Pourtant, au regard des dernières décisions politiques, il semble que se dessine un dangereux fantasme. La multiplication des mesures sanitaires restrictives, aussi arbitraires et contradictoires fussent-elles, conduiraient à l’extinction de la menace. Nous mourrons, mais pas du corona, semblent promettre les arrêtés. Soit.
En attendant, ce sont les libertés individuelles et collectives qui agonisent, au nom d’une utopie aseptisée.
En attendant, c’est le secteur culturel qu’on asphyxie.

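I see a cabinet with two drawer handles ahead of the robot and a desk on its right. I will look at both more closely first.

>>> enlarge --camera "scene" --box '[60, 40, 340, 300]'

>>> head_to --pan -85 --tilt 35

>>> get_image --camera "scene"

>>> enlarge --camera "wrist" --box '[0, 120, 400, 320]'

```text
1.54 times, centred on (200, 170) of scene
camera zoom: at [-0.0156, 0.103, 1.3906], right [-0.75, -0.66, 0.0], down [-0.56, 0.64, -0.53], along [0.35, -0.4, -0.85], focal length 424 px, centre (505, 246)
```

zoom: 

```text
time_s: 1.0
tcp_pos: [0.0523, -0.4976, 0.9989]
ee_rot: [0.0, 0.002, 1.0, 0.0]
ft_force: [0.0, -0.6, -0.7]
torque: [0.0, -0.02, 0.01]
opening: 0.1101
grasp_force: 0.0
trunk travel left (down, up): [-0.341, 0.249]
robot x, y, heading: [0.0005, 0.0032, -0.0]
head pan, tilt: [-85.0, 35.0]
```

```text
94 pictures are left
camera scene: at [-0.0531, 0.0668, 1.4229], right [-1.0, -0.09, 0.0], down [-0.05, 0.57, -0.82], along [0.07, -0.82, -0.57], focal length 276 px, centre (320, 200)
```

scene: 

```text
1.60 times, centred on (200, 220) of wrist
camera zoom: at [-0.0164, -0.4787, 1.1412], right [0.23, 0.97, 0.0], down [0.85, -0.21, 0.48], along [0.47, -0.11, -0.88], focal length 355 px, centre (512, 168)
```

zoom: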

En attendant, ce sont les théâtres qu’on jette les uns contre les autres, les acculant à trancher entre les interdictions municipales et les autorisations départementales. Diviser pour mieux régner écrivait Machiavel.
Alors oui, faute de mieux, sortons masqués, hydroalcoolisés, et respectons ces distances de sécurité. Mais surtout, revenons à un peu d’humilité, en acceptant l’idée qu’aucun gouvernement ne nous fera don de l’immortalité.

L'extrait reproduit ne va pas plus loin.